En determinado momento de mis
divagaciones no pude dejar de recordar aquellas sabias palabras de Mattéi
cuando se refería a la pedagogía procedimental. Refería Mattéi: “De este
postulado de equivalencia entre la educación y la vida, la vida y los procesos,
se deduce que la educación será concebida como un proceso vital indefinido de
procedimientos de enseñanza que no remiten más que a ellos mismos y no a una
fuente externa… En el caso de la institución escolar, se reemplaza la finalidad pedagógica, es decir, la
constitución del hombre en su humanidad, o, como decía Kant, en ‘su fin
último’, por la función de enseñanza.
A su vez, la función de enseñanza se reduce a los métodos didácticos que se ponen en práctica, que, para concluir, se
degenerarán en procedimientos
mecánicos…”[1].
Yo me pregunto, entonces: en el
mientras tanto, ¿qué sucede con los niños y jóvenes que van en el colectivo?

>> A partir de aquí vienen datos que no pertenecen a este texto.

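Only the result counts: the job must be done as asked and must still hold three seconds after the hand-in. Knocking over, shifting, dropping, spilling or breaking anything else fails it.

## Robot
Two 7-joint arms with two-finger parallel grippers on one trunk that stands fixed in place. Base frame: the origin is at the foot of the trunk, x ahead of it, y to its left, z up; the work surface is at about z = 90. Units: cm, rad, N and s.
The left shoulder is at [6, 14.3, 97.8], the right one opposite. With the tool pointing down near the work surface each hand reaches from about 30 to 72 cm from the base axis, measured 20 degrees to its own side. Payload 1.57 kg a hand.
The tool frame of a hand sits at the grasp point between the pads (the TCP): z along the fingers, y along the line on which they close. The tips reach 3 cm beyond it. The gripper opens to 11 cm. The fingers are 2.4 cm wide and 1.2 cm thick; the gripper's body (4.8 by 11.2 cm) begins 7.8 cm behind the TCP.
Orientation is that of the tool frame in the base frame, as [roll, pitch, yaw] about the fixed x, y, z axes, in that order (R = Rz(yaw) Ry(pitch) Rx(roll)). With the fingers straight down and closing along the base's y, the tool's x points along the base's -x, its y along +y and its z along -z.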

La respuesta no es demasiado
compleja si se tiene en cuenta que cada niño y cada joven son considerados sólo
como ciudadanos y no como personas. Su ser, reducido al contexto
socio-histórico, no puede aspirar a alcanzar la plenitud de lo humano, no puede
darse el lujo de pretender una educación de excelencia. Debe contentarse con
viajar en el colectivo sin saber hacia dónde va; renunciar al acto de pensar;
contentarse con adquirir un nivel mínimo de conocimientos que irá construyendo
mientras el colectivo siga marchando. Esos conocimientos mínimos deben hacer
posible que los tripulantes del colectivo adquieran un nivel óptimo de adaptación al ómnibus para que éste
continúe marchando. La misma autoridad educativa referida pontificaba que la
escuela trabaja “para que (se) alcance lo mínimo, básico e indispensable que
necesitamos de cada ciudadano en cuanto a sus conocimientos”.
Dentro de la terrible exaltación a
la que estaba sometido por mi pesadilla pude responder a aquel interrogante que
Schiller, en la carta VIII de su obra Cartas
sobre la educación estética del hombre, se había formulado: “¿De dónde
viene, entonces, que seamos aún bárbaros?”